We exult in the confidence of what God has revealed for sure- so sure that all believers of all time would affirm it. But most things we’d never figure out no matter how long we investigated and contemplated – things about God’s infinities, and things about our finitude. Like the meanings of the past, the hopes for the future, the reasons for our circumstances, the goings-on of our inner self. We can be comfortable with that ambiguity about life, now, though others may not be. Some seem to need to have everything settled for sure.
For an inquisitive thinker and an intense activist, the realization of one’s finitude can be a marvelous relaxant and stabilizer. Besides, lowered expectancies of oneself is a doorway to making room for others. Maybe they’re finite, too—and in a different configuration, yet! That realization could make a peacemaker out of a person.

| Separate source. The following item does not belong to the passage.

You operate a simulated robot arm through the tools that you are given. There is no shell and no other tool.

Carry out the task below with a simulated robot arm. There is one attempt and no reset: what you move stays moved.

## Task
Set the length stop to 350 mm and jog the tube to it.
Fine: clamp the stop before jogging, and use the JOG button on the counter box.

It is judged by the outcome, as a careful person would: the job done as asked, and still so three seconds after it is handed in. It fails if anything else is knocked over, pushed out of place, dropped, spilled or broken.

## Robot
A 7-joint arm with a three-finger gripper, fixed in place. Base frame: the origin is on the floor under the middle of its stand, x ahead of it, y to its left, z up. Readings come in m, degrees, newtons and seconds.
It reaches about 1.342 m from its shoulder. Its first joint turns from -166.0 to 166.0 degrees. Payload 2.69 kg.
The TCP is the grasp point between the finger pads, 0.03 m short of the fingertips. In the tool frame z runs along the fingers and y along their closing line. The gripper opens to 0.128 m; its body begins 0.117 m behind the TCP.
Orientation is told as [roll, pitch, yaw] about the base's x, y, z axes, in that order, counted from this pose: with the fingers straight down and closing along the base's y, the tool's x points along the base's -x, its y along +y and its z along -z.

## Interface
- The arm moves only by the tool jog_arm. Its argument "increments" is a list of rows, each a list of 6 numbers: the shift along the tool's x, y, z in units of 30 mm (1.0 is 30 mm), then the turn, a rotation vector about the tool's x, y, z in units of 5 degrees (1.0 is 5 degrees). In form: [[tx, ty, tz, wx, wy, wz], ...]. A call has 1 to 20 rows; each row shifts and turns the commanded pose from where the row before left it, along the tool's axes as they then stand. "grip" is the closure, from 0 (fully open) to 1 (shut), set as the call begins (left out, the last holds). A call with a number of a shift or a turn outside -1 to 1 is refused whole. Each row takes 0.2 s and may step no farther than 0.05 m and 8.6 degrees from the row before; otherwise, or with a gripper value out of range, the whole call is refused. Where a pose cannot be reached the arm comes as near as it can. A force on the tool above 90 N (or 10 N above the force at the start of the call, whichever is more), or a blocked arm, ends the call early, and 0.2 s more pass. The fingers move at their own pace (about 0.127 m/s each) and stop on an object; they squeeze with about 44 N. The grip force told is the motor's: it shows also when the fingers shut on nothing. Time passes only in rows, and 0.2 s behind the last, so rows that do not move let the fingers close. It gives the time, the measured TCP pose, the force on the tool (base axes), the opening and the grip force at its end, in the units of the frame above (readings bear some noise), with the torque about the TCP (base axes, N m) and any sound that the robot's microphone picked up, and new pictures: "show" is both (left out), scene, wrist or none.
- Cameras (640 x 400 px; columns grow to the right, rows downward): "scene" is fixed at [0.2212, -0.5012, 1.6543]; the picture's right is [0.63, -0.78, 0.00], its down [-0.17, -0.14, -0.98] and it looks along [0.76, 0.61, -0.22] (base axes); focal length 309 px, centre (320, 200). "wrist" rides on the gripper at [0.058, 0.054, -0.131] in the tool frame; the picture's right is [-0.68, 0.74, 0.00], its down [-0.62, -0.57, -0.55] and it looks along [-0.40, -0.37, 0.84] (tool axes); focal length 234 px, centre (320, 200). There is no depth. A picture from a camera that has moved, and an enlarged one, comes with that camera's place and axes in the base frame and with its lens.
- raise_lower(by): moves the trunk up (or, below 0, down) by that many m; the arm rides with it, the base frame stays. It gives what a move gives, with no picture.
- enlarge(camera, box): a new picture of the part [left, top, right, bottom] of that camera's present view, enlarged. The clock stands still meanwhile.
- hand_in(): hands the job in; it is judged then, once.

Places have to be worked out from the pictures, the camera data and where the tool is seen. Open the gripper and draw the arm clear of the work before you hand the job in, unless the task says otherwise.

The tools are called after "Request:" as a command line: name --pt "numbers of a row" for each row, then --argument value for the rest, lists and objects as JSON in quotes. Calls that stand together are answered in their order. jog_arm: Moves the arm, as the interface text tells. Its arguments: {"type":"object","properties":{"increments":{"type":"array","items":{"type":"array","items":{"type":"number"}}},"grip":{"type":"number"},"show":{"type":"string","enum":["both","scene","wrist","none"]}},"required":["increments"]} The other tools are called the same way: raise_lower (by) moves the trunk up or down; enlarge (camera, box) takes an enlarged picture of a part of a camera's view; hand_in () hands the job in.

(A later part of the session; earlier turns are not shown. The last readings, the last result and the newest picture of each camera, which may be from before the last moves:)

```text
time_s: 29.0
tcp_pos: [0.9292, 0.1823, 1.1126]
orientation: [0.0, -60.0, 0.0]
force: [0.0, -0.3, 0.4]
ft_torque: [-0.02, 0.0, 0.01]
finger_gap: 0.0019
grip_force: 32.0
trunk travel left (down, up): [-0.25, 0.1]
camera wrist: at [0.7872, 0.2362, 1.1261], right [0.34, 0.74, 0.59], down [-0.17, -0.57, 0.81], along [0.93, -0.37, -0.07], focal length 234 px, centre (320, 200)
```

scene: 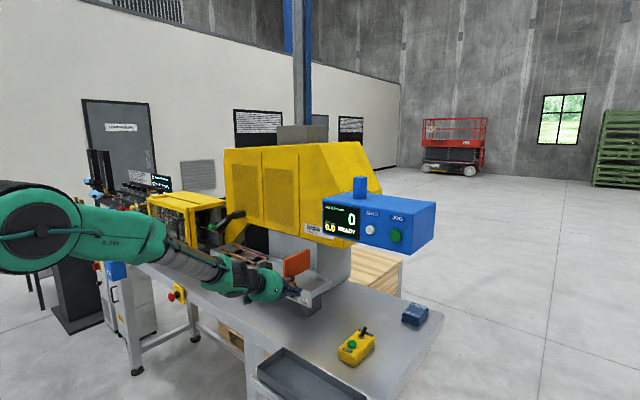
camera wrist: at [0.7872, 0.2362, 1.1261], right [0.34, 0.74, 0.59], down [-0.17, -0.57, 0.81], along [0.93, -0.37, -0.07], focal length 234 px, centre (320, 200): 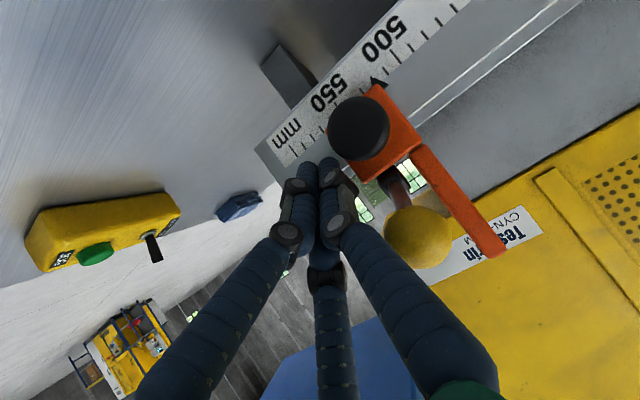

For example, when Mack set out to get rid of me as leader of the ministry, I didn’t have to try to “be good” and not get angry, fight back, or hold a grudge against him. After all, he saw things differently than I saw them. Besides, maybe he was right. I didn’t think so, but neither did I conclude he was devilish. Our finitudes had clashed, and we both thought we were doing God’s own service. My theology had protected me in the crisis.
We believe we are fallen and so are others. So we expect them to behave as fallen people and that helps make allowances for their failures, which doesn’t come to us naturally. What comes naturally is to be easy on myself and hard on the other fellow. So it’s a trick to be realistic about my own fallenness without justifying my own ungodly behavior because I’ve been easing off on the other fellow. I haven’t figured out all the ramifications of the doctrine of the fall for protecting me from wrong thinking about myself and others, but on the larger scale, that doctrine has been a powerful deliverer in my life.
Here’s how. The whole of creation is under the curse of the fall and you are not exempt, because of God’s love for you, from the consequences of living in a world of vicious cancer and violent winds. Nor from a world of finite and fallen people who inflict harm on you, wittingly or unwittingly. You may expect the worst and rejoice when, by God’s grace, it usually doesn’t happen!
Sometimes when I wake in the morning I muse, Lord, lots of folks died last night. Why not me? At my stage of life so many of my dearest family and friends suffer painful, debilitating illness and agonizing death. Why not me? That’s the only reasonable “why” question for one who lives in a fallen world.
I don’t want to oversimplify the problem of evil; a whole complex of theological issues intertwine. For example, if God made his own people exempt from the human condition, who wouldn’t become a believer? But what kind of believer would they become? Again, when does God heal and to what end? For what purpose does God protect or remove the protection? The theological questions seem endless, especially when faced with personal tragedy, but the bottom line for me is this: I’m fallen and so is my world. Not, “why me, Lord?” when trouble strikes, but “why not me, Lord?” when it so often misses.